2019 Volume 60 Issue 2 Pages 355-363
Utilizing γ/α transformation allows for a wider range of structure control for Al2O3-forming FeCrAl alloys considered as a candidate for the advanced fast reactor fuel cladding. In this research, nickel addition was explored as a method for creating γ-austenite at 1000°C and retaining α-ferrite at room temperature through computing phase diagram by FactSage and implementing HT-XRD & EPMA experiments. In addition, Al2O3 scale formation by oxidation test was implemented at 1000°C. Those results indicated that structure control by the γ/α transformation is realized with appropriate aluminum and nickel addition, keeping continuous Al2O3 scale formation.
Fig. 1 Pseudo binary phase diagram Fe–12Cr–4.5Al–xNi calculated by FactSage.

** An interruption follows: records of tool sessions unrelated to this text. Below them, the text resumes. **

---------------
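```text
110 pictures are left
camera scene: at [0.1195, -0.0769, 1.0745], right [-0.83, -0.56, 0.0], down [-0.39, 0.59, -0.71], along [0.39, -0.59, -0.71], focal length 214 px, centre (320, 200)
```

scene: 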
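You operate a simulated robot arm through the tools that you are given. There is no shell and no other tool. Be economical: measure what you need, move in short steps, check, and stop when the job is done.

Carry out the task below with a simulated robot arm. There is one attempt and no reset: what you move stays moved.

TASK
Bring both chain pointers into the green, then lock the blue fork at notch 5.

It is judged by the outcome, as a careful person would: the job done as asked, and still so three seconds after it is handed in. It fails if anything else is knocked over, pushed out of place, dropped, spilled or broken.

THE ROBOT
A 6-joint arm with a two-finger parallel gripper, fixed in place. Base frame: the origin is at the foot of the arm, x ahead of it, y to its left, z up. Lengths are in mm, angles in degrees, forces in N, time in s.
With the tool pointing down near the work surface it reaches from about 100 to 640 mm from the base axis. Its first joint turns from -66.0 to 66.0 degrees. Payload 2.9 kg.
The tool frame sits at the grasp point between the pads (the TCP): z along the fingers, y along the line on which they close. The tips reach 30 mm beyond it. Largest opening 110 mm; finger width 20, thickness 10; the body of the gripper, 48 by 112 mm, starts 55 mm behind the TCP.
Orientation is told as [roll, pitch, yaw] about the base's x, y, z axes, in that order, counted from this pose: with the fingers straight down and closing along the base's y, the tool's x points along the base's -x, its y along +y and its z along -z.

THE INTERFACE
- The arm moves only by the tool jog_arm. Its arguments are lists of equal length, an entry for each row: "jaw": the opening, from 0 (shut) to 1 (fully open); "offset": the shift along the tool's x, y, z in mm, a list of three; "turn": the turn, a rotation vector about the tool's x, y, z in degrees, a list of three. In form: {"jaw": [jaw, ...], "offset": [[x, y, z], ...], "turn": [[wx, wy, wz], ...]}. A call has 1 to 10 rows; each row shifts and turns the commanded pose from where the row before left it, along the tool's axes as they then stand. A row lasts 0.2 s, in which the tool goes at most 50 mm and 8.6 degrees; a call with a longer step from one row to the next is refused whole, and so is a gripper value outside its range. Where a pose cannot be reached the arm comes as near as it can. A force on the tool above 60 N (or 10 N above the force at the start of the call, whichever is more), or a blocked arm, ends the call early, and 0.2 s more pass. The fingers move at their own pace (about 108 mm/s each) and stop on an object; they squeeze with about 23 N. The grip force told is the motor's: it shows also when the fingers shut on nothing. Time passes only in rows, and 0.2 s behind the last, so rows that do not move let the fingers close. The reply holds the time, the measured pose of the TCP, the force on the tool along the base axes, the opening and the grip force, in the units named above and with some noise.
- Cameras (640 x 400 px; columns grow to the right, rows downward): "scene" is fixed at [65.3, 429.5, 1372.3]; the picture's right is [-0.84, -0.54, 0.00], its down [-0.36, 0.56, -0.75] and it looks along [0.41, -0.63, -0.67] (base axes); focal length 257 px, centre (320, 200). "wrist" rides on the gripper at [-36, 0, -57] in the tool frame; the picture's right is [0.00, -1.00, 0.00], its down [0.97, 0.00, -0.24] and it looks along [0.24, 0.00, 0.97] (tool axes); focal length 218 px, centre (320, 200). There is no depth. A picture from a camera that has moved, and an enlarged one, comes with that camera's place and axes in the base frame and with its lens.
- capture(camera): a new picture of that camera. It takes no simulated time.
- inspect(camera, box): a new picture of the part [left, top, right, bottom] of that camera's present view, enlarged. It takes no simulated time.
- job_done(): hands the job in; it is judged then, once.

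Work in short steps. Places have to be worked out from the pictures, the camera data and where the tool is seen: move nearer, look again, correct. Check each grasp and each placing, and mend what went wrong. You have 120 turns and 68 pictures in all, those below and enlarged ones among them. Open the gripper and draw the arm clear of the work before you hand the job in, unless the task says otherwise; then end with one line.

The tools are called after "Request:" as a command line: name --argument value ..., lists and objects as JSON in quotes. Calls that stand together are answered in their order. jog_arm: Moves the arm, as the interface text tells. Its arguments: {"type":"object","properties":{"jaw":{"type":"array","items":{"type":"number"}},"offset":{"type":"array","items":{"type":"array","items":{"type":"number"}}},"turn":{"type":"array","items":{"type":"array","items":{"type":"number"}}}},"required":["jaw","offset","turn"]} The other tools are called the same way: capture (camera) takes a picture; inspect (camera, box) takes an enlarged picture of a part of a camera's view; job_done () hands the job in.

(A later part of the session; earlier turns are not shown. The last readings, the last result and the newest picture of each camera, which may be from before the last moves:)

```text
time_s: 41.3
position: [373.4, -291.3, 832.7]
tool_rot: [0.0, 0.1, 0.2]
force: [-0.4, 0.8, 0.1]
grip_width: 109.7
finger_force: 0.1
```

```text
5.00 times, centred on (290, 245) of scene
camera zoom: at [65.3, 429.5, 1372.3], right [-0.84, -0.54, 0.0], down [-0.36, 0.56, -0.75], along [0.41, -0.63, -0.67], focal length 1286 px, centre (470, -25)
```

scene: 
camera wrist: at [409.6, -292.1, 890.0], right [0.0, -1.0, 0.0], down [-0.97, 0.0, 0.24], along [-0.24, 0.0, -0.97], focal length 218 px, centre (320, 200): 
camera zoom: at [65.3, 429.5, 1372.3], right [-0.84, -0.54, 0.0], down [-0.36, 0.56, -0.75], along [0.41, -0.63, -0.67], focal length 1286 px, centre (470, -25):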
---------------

The severe accident of Fukushima Daiichi nuclear power plant in March 11, 2011 has given rise to the core melting and hydrogen explosion. It should be noticed that the source of huge amount of heat inducing core melting and hydrogen gas production are associated with an oxidation reaction of Zircaloy clad with hot steam by Zr + H2O = ZrO2 + H2 + 586 kj/mol. This reaction is known to be significantly accelerated at the elevated temperature over 1200°C, providing huge amount of exothermic heat by chemical reaction. Therefore, development of oxidation resistant alloys is focused worldwide as the accident tolerant fuel (ATF) cladding. The various kinds of FeCrAl alloys are studied in US,1–5) since Al-containing alloys produce the stable alumina (Al2O3) scale to prevent direct reaction of Fe with steam. Based on the significant R&D results conducted for almost 30 years regarding 9CrODS,6–10) 12ODS11–13) and high Cr ODS13–16) for Generation IV fast reactors and an advanced fusion blanket system, we are developing Al2O3-forming oxide dispersion strengthened (ODS) FeCrAl-alloys. The primary candidate of FeCrAl-ODS alloy is Fe–12Cr–6Al–0.4Zr–0.5Ti–0.24Ex.O–0.5Y2O3 (mass%), which has been optimized from a wide range of Cr and Al contents in the Japanese MEXT project conducted in 2013–2017.17–21) Currently, this candidate alloy is being tested and evaluated to extensively implement the safety improvement of current Light Water Reactors under METI project in Japan.22,23)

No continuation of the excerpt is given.